Since Mr. Blair decided, for partisan reasons, to meddle with something that was not broken, reform of the House of Lords has remained on the back-burner as “unfinished business”.  Certainly, if you were  starting from scratch and creating a new legislature, you would not have invented a body of men and women made up on a hereditary basis of the heirs of the children of monarchs born on the wrong side of the blanket, some representatives of the Church of England,( the Lords Spiritual,) a few superannuated judges,( the Law Lords), former Members of the House of Commons “kicked upstairs”, retired Trades Unionists and Captains of Industry who may or may not have given generously of their funds to political parties  and the ageing great and the good from the armed services.
 
And yet it worked.  For all its faults and peculiarities and eccentricities and foundation upon privileges and divine rights the fact of the matter is that in terms of wisdom, expertise, quality of debate and value for money the old House of Hereditary and Life Peers did a good job as a reforming and revising chamber.
 
Rather like servicing a car, though, the trouble is that when you tinker with what is under the bonnet it often does not seem to function as well as it did before.  In its present state, with a significant number of remaining hereditary Peers, The Church, the Judiciary, the Military and Life Members, the show goes on but inevitably there are those who want to “finish the job”. By which they mean “kill it off”.
 
We now have, therefore, as a sop to “democracy” and in the wake of a failed AV vote, an attempt to create an elected second chamber. Almost but not quite.  Because the authors have lacked the courage to go the whole hog there will still be provision for 80% of 300 “senators” to be elected with the remaining 20% still “appointed independently”. Plus some Bishops from the Church of England.  These worthies, it is suggested, would be elected or placed for “ a single term of three parliaments”, which means fifteen years!  You begin to see, perhaps, why this proposal was given a summary thumbs down.
 
So let me try, once again, to suggest an alternative on the basis that to do nothing is not an option.
 
The Scots want a referendum. I would give them one but I want all citizens of the United Kingdom to have the right to vote.
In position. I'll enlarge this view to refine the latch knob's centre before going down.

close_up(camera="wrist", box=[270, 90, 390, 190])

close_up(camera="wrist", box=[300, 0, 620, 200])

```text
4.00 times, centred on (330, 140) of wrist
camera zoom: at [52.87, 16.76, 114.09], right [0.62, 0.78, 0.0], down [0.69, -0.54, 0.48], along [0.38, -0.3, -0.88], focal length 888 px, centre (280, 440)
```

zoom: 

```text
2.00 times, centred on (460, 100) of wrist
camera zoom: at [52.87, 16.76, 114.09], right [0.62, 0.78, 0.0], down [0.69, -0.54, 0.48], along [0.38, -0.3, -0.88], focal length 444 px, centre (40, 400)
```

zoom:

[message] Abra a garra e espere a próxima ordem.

I suspect that the surprising result would be that we would cheerfully support Home Rule provided that the new nation was self-funded and paid for its own university fees and retirement care and other benefits currently funded by the English taxpayer.
 
We then abolish both the House of Lords and the House of Commons.  In their place we create an English parliament elected on a first-past-the-post ballot and sitting in the Commons chamber. There will also be Welsh and Northern Ireland and Scottish parliaments. This answers the “West Lothian” question
 
To serve the union of the United Kingdom, which I value highly, we elect a Senate of two members drawn from each of the Counties of the four nations.  This body would itself then elect the Prime Minister (the four national parliaments would each have a First Minister) and would take responsibility for macro-taxation, defence and foreign policy only. All other issues including Social Benefits, Education, Healthcare, Transport and so on would be dealt with locally and paid for out of national taxes. The monarch would, of course, remain as the hereditary Head of State for the whole of Great Britain and Northern Ireland.
 
Mad?  Unrealistic? No more so, surely, that what is on the table and, with a bit of finesse and fine-tuning I believe that we could have and eat the cake that we are prepared to pay for.